▶ [Extract to read]
[Start]

Deutsch and Marletto's constructor theory takes what they call an "audaciously" different approach to fundamental physics. Rather than starting with differential equations that describe how systems evolve over time, constructor theory begins with statements about what transformations are possible or impossible in the universe.

The theory "expresses physical laws exclusively in terms of which physical transformations, or tasks, are possible versus which are impossible, and why" and represents what the authors describe as a complete departure from reductionist physics.

In their new paper, Deutsch and Marletto propose that time can be "constructed" through what they call the "null task"—essentially the shortest possible task, which involves a constructor turning on and immediately turning off. By grouping these null tasks together and measuring changes in any system relative to these minimal operations, they argue that a meaningful measure of time emerges.

This approach attempts to sidestep the traditional reliance on periodic phenomena for timekeeping. Rather than using oscillating systems like atomic clocks, constructor theory proposes measuring time relative to the most basic possible operations. However, this raises the question of whether their "null tasks" can truly avoid the circularity inherent in all timekeeping methods.

"Your first idea might be to say we'll use constructors that perform recurring tasks because this is similar to an oscillation of sorts and that's what one normally does to construct clocks," the framework acknowledges. "But this doesn't work because one can't know whether the recurrent task actually happens in the same time periods. It could just be getting slower and slower like Windows updates."

[End]

▶ [Information provided]
[Start]

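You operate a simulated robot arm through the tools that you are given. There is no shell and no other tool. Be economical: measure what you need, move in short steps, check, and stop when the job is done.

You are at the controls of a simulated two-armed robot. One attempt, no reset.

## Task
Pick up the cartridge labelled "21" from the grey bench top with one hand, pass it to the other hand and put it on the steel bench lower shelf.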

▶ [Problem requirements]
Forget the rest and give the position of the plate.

[End]

▶ [Problem requirements]
Please copy out the portion of the extract to read from "Deutsch and Marletto's" to "from reductionist physics." without changes.

▶ [Problem solution]
Deutsch and Marletto's constructor theory takes what they call an "audaciously" different approach to fundamental physics. Rather than starting with differential equations that describe how systems evolve over time, constructor theory begins with statements about what transformations are possible or impossible in the universe.

The theory "expresses physical laws exclusively in terms of which physical transformations, or tasks, are possible versus which are impossible, and why" and represents what the authors describe as a complete departure from reductionist physics.